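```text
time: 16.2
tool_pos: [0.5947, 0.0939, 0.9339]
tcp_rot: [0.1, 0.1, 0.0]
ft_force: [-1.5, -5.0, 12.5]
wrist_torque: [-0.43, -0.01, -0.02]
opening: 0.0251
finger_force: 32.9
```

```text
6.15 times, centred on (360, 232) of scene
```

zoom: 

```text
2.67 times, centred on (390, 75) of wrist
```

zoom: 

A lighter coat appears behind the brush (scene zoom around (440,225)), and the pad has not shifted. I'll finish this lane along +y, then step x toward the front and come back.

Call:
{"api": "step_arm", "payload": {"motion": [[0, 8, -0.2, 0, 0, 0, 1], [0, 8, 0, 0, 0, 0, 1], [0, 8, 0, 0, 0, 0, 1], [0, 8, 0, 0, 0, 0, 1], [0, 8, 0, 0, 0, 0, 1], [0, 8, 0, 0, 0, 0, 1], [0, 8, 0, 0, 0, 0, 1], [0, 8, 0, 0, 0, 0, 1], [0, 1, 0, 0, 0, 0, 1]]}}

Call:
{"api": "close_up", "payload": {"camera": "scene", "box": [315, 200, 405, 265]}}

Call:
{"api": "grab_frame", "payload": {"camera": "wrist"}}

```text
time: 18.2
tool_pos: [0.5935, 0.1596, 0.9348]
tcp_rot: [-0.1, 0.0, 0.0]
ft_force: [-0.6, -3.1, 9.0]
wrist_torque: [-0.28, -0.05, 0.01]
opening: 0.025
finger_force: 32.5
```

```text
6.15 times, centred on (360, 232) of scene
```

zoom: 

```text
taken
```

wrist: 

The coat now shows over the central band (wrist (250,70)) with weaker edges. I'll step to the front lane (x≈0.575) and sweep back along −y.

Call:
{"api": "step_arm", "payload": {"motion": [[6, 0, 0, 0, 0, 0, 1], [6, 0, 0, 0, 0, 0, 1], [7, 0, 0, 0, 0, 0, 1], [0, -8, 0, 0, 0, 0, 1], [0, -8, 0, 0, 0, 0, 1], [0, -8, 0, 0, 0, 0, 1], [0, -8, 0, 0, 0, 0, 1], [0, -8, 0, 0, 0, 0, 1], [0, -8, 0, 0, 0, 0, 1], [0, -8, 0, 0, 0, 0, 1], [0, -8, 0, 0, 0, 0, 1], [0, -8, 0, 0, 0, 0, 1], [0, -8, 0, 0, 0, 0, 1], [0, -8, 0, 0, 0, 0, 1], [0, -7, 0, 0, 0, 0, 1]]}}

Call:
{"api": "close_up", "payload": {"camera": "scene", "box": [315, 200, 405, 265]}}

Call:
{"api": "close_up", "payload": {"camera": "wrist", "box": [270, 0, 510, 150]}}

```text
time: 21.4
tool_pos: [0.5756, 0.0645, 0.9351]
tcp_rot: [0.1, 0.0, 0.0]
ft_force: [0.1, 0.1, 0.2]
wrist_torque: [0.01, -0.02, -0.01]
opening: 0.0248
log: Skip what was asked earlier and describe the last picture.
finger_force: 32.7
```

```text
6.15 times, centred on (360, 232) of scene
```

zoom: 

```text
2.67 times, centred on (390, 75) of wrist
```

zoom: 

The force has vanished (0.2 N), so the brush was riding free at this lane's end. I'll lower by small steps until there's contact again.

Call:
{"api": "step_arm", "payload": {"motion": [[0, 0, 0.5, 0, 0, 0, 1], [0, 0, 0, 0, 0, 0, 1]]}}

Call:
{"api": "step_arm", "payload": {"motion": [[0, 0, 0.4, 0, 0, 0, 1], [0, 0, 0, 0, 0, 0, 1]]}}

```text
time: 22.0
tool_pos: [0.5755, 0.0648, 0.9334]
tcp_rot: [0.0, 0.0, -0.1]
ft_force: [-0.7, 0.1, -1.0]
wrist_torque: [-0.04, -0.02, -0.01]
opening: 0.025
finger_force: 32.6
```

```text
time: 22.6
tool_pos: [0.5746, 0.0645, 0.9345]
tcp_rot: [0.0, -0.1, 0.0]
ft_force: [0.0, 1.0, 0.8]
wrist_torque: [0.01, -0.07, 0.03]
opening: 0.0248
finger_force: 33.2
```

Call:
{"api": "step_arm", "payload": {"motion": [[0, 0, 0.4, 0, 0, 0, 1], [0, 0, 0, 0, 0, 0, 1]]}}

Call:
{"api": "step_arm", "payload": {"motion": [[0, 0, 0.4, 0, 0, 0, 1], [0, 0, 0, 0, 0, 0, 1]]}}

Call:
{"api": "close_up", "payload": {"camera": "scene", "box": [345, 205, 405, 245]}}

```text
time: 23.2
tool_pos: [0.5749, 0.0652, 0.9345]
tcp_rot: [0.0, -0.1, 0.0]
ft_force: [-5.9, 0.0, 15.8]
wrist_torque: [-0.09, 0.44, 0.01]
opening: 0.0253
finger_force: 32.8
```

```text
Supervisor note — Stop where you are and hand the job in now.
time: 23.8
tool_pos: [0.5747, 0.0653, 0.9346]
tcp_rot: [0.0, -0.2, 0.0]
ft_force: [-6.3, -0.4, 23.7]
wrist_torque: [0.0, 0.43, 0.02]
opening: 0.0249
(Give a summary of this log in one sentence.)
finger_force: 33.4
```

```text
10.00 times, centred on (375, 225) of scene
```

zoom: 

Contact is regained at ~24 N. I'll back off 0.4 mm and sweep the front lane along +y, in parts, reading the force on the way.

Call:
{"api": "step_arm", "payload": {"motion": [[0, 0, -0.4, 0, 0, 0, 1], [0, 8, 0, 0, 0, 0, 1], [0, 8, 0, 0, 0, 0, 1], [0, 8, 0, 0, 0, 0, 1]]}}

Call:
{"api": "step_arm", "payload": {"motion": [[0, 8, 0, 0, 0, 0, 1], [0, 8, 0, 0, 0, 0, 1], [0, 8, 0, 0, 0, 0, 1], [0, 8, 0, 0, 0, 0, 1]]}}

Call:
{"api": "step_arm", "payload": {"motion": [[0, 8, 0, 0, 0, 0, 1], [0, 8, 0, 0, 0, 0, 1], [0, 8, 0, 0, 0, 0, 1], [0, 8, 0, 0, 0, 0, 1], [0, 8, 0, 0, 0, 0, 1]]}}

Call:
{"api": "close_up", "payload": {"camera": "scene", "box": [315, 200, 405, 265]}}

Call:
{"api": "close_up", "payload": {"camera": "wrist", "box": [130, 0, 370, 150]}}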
━━━━
Requirement
Which lines include the word "opening"? List them all.

Exercise response
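opening: 0.0251
opening: 0.025
opening: 0.0248
opening: 0.025
opening: 0.0248
opening: 0.0253
opening: 0.0249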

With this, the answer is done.